Saturday, June 19, 2010

How about... "Have a freaking terrible summer?"

Many things accompany the end of any school year. Cleaning out lockers, taking finals, making plans for summer, making out with random strangers in the hallways... but one of the most anticipated is signing yearbooks. I, personally, have a love/hate relationship with yearbook signings. My hand sometimes works faster than my mind, and I write the strangest, most unnecessary things to people. But everything I write is true. So many people had an impact on me this year, and I don't think they realize it. So I tell them in a $68 book. My thoughts are worth that entire $68, if not one dollar more.

Take Swenson, for example. I was staring at a blank page in his yearbook, trying to figure out what to say and what not to say. Having had him as a teacher and adviser for three years, he feels like family. I wanted to write about how special it was to have newspaper be a family with him like our father, but then I felt like that sounded as if we were in a cult of some sort. Then, as Berlyn suggested, it could be like he was a jolly uncle. But the word jolly makes me think of Santa Claus, which could seem like I was calling him chubby, which I could rectify by saying "big-boned," but that sounds inappropriate. Everything that popped into my strange brain swirling with weird thoughts was just NOT GOOD ENOUGH. So I rambled, but gave at least five seconds of thought to every word I translated onto the page.

Repeat this process thirty times, and there is the summary of my yearbook signing experience.

Of course, I have not written in some of my very best friends' yearbooks. Michelle, Tasha, Brianne and Berlyn have not had me sign theirs yet, simply because there was not enough time. Neither has Steffi. However, Berlyn and I made a joint decision (besides the one where we will get pregnant at the same time) to write our "yearbook" messages here instead. So here I go.
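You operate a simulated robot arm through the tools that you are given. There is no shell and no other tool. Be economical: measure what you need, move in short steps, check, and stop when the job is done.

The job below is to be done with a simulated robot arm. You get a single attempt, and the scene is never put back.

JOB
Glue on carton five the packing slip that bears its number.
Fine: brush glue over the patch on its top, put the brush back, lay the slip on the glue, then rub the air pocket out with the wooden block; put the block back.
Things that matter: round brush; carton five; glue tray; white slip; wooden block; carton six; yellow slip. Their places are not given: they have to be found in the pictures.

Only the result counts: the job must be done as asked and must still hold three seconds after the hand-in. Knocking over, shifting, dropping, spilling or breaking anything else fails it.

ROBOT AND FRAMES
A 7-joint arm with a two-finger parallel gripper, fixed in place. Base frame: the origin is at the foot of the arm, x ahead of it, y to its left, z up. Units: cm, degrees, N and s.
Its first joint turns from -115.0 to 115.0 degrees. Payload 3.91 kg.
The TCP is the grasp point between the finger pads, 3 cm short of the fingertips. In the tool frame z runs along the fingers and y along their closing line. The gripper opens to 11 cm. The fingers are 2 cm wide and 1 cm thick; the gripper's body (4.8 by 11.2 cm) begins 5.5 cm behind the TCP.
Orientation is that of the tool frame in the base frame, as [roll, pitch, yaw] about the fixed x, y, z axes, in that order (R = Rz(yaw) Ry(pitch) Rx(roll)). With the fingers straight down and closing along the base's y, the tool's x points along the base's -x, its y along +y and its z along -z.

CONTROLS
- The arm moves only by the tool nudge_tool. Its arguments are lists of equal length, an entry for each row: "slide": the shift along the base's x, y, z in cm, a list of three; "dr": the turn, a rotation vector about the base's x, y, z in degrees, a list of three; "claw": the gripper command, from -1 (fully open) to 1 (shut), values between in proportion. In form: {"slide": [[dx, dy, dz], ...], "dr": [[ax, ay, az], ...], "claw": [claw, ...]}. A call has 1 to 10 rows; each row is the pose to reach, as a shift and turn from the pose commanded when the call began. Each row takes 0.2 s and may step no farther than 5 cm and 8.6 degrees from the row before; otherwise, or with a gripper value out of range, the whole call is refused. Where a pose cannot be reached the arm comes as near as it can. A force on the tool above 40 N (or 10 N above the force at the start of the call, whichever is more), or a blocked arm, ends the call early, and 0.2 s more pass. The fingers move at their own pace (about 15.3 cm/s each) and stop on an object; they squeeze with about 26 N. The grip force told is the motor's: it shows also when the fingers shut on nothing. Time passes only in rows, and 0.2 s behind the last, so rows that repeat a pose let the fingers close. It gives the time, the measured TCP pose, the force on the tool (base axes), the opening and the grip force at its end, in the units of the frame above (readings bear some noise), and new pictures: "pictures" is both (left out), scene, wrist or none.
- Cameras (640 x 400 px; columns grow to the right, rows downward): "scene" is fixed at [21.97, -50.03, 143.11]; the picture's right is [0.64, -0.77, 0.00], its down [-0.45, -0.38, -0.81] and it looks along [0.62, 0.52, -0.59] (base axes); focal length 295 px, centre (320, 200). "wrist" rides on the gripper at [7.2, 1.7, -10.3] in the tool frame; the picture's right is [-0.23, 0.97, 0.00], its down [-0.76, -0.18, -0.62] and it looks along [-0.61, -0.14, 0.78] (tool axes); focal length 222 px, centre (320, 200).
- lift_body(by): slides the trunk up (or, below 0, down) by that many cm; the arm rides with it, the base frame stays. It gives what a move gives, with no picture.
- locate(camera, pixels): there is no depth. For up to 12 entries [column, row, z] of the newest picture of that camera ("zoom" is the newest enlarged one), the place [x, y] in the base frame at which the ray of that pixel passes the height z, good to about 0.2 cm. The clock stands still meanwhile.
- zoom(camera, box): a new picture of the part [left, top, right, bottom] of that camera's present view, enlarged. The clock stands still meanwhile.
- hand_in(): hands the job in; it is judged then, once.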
I've changed quite a bit this year, and I owe much of that to you. I've known you for years, but we had never really talked much until this year. I really, really wish we had become friends sooner. How did the world survive without Kimberlyn for 18 years? I have no idea. Remember when Cuba was on fire? Something had to spontaneously react to our awesomeness, don't you think? I do. Gosh, you amaze me. Every strange thing that spills out of my mouth seems to make sense to you when it just earns a disconcerting look from most everybody else. I love that we both have the need to have everyone love us. I love our talks about dinosaurs crossing busy traffic on freeways, similarities between blood and barbecue sauce, being talked to by your mom about gays and lesbians, our Cowgirls experience with Fantasy Friday, holding hands with you in the hall out of instinct, freaking the eff out over the anticipation of Jiffy Pop actually popping, muttering "I like you..." after we do something "out of the ordinary" (it's in quotes because we are never ordinary) and so, SO much more. And even though I will miss you when you go off to California more than I could ever express, our physical separation is, in reality, good for all of society. If two people as awesome and awkward as us were together all the time, people would drop dead from us constantly radiating Batman. They don't have to suffer that fate now, those lucky motherfuckers. And hey, we both have webcams now, so when we have a break from making our porn videos with unsuspecting hot strangers, we can talk from our computer screens. (That is, if they don't shatter from the combination of our beauty.)
I love you so much, Berlyn. Kimberlyn is one of the best things to come into my life in the past few years. We have to stay in touch, because if you start to forget about me you will just be N.